Roger Scruton, Malware, Owls, CIA, Pakistan


Hic sunt camelopardus: this historical edition of The Browser is presented for archaeological purposes; links and formatting may be broken.

Which Are The British Institutions That Matter Most?

Roger Scruton | CapX | 1st May 2017

“This country is a shambling collective of unregimented people who don’t like being bossed about but who do insist that anybody who does anything to them that they don’t like must be held to account for it. Accountability for the British people is the crucial thing and it is enough – it stands opposed to the idea of regulation from above by people who have a plan. We don’t have a plan, and when we discover people who do have plans, we take vehemently against them” (3,925 words)

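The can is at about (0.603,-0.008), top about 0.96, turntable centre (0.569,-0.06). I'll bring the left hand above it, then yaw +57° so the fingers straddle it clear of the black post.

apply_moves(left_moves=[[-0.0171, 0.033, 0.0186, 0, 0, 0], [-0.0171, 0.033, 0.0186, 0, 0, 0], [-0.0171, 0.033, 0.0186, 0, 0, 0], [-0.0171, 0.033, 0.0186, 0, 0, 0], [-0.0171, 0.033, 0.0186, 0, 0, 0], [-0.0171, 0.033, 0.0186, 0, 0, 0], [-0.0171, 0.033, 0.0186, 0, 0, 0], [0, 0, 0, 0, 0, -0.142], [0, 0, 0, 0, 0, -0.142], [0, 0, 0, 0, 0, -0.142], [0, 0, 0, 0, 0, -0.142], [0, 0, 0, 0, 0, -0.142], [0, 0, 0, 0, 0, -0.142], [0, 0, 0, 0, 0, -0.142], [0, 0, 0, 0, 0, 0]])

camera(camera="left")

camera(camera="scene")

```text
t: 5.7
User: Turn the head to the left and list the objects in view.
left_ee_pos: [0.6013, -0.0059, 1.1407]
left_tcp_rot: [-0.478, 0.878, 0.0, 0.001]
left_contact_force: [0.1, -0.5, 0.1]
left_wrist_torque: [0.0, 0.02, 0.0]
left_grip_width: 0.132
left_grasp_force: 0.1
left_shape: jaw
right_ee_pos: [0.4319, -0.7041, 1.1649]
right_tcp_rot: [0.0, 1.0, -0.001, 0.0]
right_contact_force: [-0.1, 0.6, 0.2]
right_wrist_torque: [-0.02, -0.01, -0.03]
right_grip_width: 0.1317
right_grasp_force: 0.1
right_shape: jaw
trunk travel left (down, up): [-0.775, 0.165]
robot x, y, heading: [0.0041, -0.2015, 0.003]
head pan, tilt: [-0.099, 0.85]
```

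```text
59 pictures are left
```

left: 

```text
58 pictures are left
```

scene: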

Why Don’t They Just Update?

Tante | Nodes In A Network | 15th May 2017

Why so many organisations rely on outdated computer software vulnerable to attack. “Properly estimating the costs of an unpatched Windows 7 server is extremely hard if your job is baking donuts or producing plastic cat toys. But you do know that you haven’t patched your servers for five years and it never hurt you. Supporting and maintaining software systems needs to be a requirement of being able to run your plant. Because if it’s not legally enforced it will not happen” (2,096 words)

A Parliament Of Owls

Robert Paxton | New York Review Of Books | 16th May 2017

All about owls. “They are killing machines capable of dispatching birds or animals larger than themselves. Central to this are big legs and claws, wing feathers designed for silent flight, and highly sensitive eyes and ears. Since owls have the night pretty much to themselves, they have evolved into a wide variety of shapes, sizes, and behaviours. Colour is their least variable aspect. They come mostly in cryptic browns and greys, since plumage matters less for courtship than for concealment” (2,600 words)

China’s Great Books

Paul French | LARB | 10th May 2017

Brief and entertaining conversation about Chinese literature with Frances Wood, former Curator of Chinese Collections at the British Library. “I’ve always been impressed by the popularity of western literature in China — finding a taxi-driver in Shanghai with a well-thumbed copy of Sherlock Holmes to while away his waiting time. Wen Jiabao was genuinely keen on Shakespeare. I don’t feel that London’s taxi-drivers and our own great leaders are sufficiently aware of Chinese literature” (1,590 words)

A Foreign Intelligence Analyst Report on President Trump

Dennis Gleeson & Nada Bakos | Lawfare | 15th May 2017

Ex-CIA analysts appraise President Trump as they once appraised foreign leaders: “Despite the unusually tenuous nature of the relationship between Mr. Trump and congressional members of his own party, it is unclear under what conditions those members would break with Trump. Notwithstanding persistent speculation among commentators regarding impeachment, there is no current evidence to support the claim that a Republican-controlled Congress would be willing to remove Mr. Trump” (1,050 words)

China’s Plans For Pakistan

Khurram Husain | Dawn | 16th May 2017

China’s planned “economic corridor” through Pakistan to the Indian Ocean will transform Pakistan — if Pakistan agrees. “Thousands of acres of agricultural land will be leased out to Chinese enterprises. Surveillance systems will be built in cities from Peshawar to Karachi for law and order. A fibre-optic backbone will be built for internet traffic and for terrestrial distribution of broadcast TV, which will cooperate with Chinese media in the dissemination of Chinese culture” (4,000 words)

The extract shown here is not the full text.